Soon after the Albanian Congress I resigned from the Albanian committee because of the
borders set forth by London, and withdrew from all further political activity..."
Such was Nopcsa's role at the Albanian Congress of Trieste and his short-lived candidacy to the
Albanian throne. Much has been written and published on the life and work of Baron Nopcsa
such that there is no need at this juncture for a detailed biography of his life before and after the
Balkan War. Instead, reference may be made to a number of books, in German and Hungarian,
devoted to Nopcsa's life and times. The first attempt to survey Nopcsa's life, his publications and
his influence was made by András Tasnádi Kubacska in his Hungarian-language Nopcsa Ferenc
kalandos élete (Budapest 1937), which appeared in a German version as Franz Baron
Nopcsa(Budapest 1945). Tasnádi Kubacska centred his writings on Nopcsa as a scholar of natural
science and less as an Albanologist and public figure of the times. He endeavoured to portray
Nopcsa as positively as he could and, as such, lacked the requisite objectivity and distance. The
German version of his biography contains not only a useful bibliography of necrologies and
newspaper articles on Nopcsa published between 1920 and 1938, but also Nopcsa's
correspondence with Friedrich Baron Huene, Lucas Waagen, Ludwig von Lócsy and Kálmán
Lambrecht. The first comprehensive bibliography of Nopcsa's works was published in a
necrology by Kálmán Lambrecht entitled Franz Baron Nopcsa, der Begründer der
Paläophysiologie, 3. Mai 1877 bis 25. April 1933 (Franz Baron Nopcsa, the founder of
palaeophysiology, 3 May 1877 to 25 April 1933), which appeared in the Paläontologische
Zeitschrift 15 (1933) shortly after the baron's death. The main source of information on Nopcsa's
life and work is and remains, however, the monograph Franz Baron Nopcsa und Albanien, ein
Beitrag zu Nopcsas Biographie (Franz Baron Nopcsa and Albania, a contribution to Nopcsa's
biography), published by Gert Robel in the series Albanische Forschungen in Wiesbaden 1966.
This critical and informative work is based upon the Vienna manuscripts. Robel deals not only
with Nopcsa's important contribution to the study of Albania but also with his activities on behalf
of the Albanian question as well as with the general political situation in the Balkans before,
during and after the Balkan Wars of 1912-1913. Nopcsa was a keen, though not always objective
observer and commentator of events in the Balkan Peninsula in the early twentieth century. Much
of his memoirs are put into a more objective context and made more understandable by Robel.
Finally, mention must also be made of the recent bibliography Franz Baron von Nopcsa,
Anmerkungen zu seiner Familie und seine Beziehungen zu Albanien(Franz Baron von Nopcsa,
notes on his family and his relations to Albania), Vienna 1993, by József Hála of Budapest.
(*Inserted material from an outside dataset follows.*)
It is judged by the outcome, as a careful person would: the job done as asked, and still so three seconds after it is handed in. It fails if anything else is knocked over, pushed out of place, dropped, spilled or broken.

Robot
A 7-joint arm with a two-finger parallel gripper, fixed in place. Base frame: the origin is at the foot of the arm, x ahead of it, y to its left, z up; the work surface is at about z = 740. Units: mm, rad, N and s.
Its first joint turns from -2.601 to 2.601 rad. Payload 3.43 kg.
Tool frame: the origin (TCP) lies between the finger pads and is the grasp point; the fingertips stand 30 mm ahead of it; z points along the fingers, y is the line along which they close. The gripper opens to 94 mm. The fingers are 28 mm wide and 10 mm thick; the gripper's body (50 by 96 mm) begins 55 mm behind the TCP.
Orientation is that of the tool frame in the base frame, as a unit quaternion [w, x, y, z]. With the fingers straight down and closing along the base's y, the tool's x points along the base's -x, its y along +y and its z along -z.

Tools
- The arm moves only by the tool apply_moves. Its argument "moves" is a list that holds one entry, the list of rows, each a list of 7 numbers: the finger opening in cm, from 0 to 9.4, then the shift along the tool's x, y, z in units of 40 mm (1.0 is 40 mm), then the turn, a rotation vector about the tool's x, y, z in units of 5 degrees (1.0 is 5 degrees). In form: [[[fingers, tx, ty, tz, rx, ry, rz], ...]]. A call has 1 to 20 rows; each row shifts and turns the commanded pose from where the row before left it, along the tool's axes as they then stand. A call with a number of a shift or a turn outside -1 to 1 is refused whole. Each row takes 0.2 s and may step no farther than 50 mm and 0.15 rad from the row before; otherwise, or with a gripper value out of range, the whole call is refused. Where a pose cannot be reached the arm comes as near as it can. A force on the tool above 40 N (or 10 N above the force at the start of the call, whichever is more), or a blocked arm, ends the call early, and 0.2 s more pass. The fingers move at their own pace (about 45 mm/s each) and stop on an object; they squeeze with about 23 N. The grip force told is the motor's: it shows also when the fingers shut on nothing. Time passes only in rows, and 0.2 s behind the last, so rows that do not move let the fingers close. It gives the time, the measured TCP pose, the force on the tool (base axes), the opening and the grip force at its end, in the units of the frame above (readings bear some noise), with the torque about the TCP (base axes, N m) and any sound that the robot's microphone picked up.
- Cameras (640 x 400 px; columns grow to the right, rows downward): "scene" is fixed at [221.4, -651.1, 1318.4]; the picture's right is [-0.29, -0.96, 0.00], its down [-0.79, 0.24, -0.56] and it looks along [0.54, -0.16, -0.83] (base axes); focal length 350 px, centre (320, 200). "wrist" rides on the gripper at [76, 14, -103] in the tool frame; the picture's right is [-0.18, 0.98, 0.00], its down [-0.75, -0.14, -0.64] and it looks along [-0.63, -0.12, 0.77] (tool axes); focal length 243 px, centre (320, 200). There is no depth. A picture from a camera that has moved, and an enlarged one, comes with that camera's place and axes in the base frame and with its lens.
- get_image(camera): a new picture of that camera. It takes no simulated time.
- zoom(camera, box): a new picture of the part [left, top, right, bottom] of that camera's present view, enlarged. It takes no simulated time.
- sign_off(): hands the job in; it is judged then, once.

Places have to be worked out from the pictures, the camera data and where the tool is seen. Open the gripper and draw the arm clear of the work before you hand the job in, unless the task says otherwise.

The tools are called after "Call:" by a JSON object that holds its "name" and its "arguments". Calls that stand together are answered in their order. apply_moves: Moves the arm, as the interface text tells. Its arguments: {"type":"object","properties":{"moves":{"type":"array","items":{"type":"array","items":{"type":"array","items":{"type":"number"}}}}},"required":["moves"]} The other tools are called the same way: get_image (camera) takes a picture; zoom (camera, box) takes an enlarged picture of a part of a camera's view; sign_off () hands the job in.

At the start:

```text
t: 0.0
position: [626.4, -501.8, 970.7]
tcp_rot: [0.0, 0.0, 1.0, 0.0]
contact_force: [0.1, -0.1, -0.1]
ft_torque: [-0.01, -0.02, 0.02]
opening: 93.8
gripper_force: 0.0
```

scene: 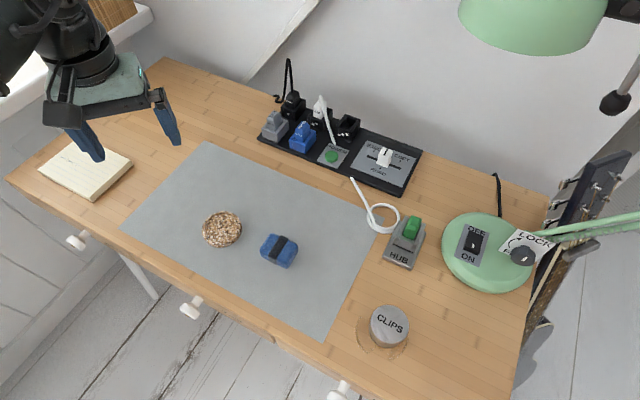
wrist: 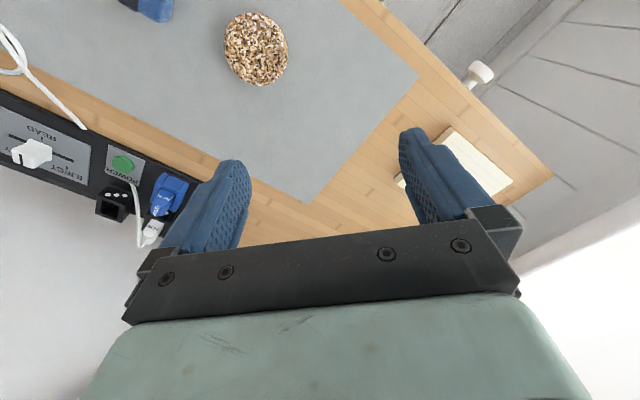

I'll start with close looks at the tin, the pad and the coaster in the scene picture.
Baron Nopcsa has been lauded and held in high esteem as a scholar. As a human being, however,
he is much more difficult to grasp. This is particularly true in his memoirs. Nopcsa writes little of
his closest human relations and most intimate emotions. His memoirs reveal only indirect and
probably unwanted references to his homosexuality, for instance his early love for the young
officer Louis Draškovic (1879-1909) and his long-term intimate relationship with his Albanian
secretary Bajazid Elmaz Doda (ca. 1888-1933) who died with him. Apart from such ambivalent
references, the author withholds all his emotions and intimate concerns from his writings.
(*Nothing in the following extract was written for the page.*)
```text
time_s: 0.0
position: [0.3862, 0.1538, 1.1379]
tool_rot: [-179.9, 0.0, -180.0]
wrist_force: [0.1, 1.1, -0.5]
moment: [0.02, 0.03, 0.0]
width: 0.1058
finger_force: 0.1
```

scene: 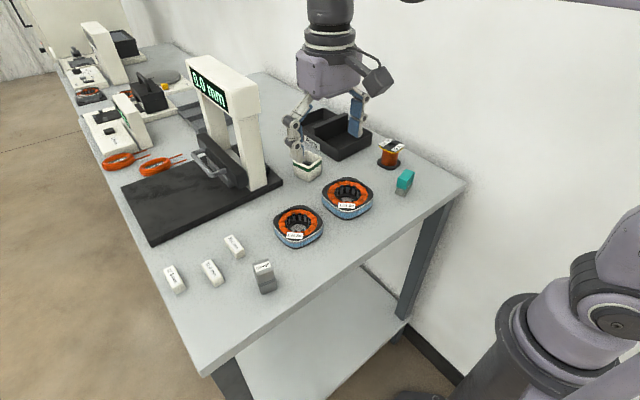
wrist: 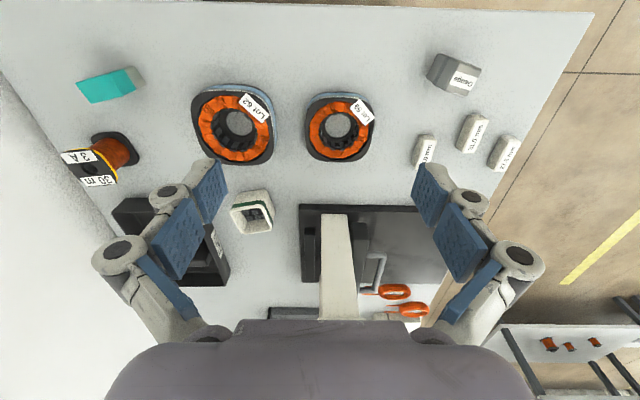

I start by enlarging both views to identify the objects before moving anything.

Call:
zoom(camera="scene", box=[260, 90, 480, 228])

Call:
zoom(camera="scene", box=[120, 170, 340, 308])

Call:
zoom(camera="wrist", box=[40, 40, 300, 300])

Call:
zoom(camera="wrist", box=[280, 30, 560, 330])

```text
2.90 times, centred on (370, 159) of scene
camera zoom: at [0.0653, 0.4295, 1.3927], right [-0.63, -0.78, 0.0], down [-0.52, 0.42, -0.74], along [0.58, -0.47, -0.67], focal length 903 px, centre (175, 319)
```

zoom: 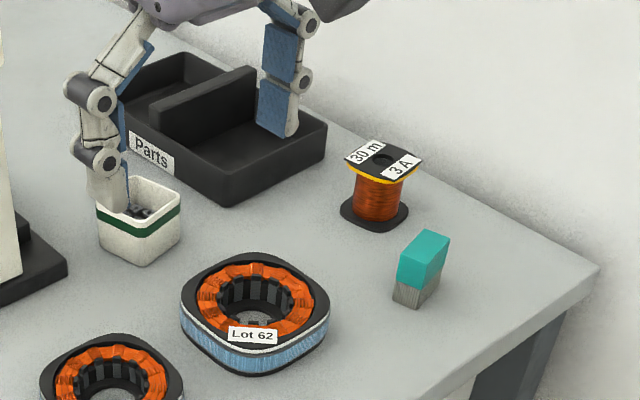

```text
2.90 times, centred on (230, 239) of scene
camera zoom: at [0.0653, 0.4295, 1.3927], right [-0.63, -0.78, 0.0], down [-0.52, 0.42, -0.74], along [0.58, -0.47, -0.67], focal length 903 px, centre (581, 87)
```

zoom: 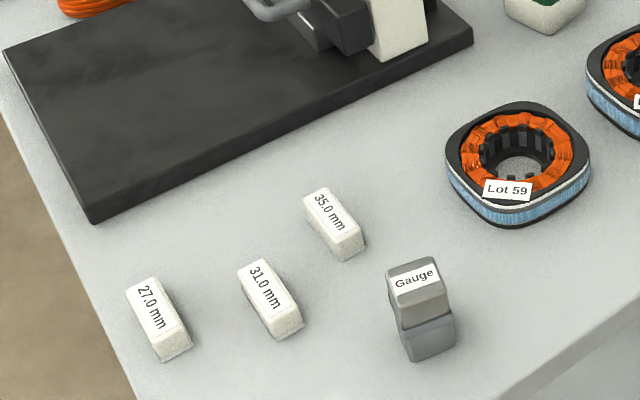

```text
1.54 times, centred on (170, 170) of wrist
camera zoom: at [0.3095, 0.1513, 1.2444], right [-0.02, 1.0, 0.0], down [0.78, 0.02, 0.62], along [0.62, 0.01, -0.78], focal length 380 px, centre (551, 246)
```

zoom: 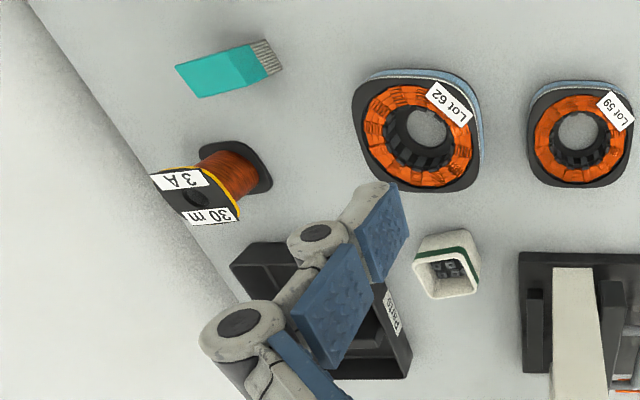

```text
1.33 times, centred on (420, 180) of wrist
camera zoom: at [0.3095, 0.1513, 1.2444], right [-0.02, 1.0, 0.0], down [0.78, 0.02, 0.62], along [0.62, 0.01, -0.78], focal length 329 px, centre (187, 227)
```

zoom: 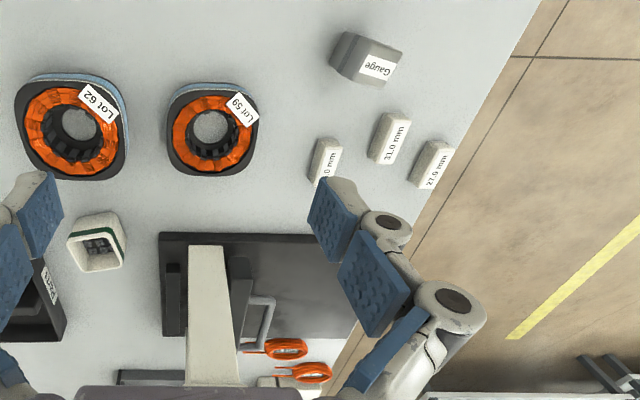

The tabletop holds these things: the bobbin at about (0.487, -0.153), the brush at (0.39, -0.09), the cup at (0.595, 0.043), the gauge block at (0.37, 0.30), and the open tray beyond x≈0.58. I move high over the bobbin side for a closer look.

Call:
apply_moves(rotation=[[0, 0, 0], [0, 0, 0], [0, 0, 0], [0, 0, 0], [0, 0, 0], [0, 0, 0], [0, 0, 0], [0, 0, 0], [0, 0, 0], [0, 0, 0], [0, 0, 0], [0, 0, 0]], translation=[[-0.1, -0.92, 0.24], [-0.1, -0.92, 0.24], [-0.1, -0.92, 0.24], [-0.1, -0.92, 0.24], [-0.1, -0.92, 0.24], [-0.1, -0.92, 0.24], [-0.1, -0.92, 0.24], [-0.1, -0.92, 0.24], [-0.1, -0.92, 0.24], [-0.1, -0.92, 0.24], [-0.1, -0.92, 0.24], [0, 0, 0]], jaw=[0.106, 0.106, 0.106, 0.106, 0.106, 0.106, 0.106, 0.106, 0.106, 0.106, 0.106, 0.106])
Robel draws the following conclusion about Nopcsa the man: "If we look back upon Nopcsa's
life, we can observe the many and extremely diverse aspects in his being, including many a
contradiction. His ingenious intuition was in stark contrast to his inability to understand and
appreciate the motives of others; his insensitivity and egoism were in contrast to his devotion to
the Albanians, his critical intelligence to his emotional bias" (Robel 1966, p.161). Indeed Nopcsa
does not always appear congenial or likeable to the reader. He was constantly driven by a craving
for recognition and prestige, was often irritable and arrogant and on occasion openly anti-
Semitic. Some of these traits may be understandable in view of his background and milieu, but
many of his motives and reactions remain difficult to fathom.
Tasnádi Kubacska and Lambrecht devoted their attention to Nopcsa primarily in his capacity as a
scholar and scientist. Robel on the other hand, who is sparing in his use of praise, underlines
Nopcsa's significance as an Albanologist.
Sixty-five years since the death of Baron Nopcsa and after decades of advanced Albanological
research carried out in Vienna, Munich, Berlin, Rome, Cosenza, Palermo and Saint Petersburg,
and of course in Tirana and Prishtina too, one can only agree with the following quotation:
"His death, which was mourned by his friends and regretted by his colleagues, was not a loss
for palaeontology and geology alone. His two great manuscripts on Albania which contained
important ethnological material disappeared after his death and have remained unpublished up
to the present day. This is all the more regrettable because no one else who lived in Albania for
a longer period of time then so vividly recorded and noted what he experienced there. Nopcsa,
with his almost ingenious curiosity, collected and noted everything he came across in that
country. The loss of his diaries is a major tragedy. He had the privilege of experiencing the 'old'
Albania before the country was touched by 'civilization' and before the old order with its
customs and traditions had disappeared. The combination of intellectual curiosity, the gift of
observation and eminent diligence which he possessed, made him destined like no one else to
record and pass on his visions of this 'old' Albania. The difficulties of the age only enabled
him to accomplish this task in a fragmentary manner. The incomplete manuscripts alone
suffice to give him a place among the greatest scholars of Albanian studies." (Robel 1966,
p. 137, 162-163).
Robert Elsie
(1) cf. Tasnádi Kubacska 1945, p. 275-277, Robel 1966, p. 135-136.
(2) Alexander Ular & Enrico Insabato: Der erlöschende Halbmond. Türkische Enthüllungen (Literarische
Anstalt, Frankfurt 1909).
(3) Ferdinand François Bourbon Orléans-Montpensier.
(4) Faik Bey Konitza (1875-1942), Albanian publisher and patriot.
(5) Hilë Mosi (1885-1933), Albanian poet and patriot.
(6) Dervish Hima (1873-1928), Albanian publisher and patriot from Struga.
(7) Nikolla bey Ivanaj (1879- ca. 1948), Albanian publisher and writer from Montenegro
(8) Fan Noli, also known as Theofan Stylian Noli (1882-1965), Albanian politician, church leader and writer.
He was Prime Minister of Albania in 1924 and later founder of the Albanian Autocephalic Orthodox Church.
(9) Wilhelm, Fürst zu Wied (1876-1945).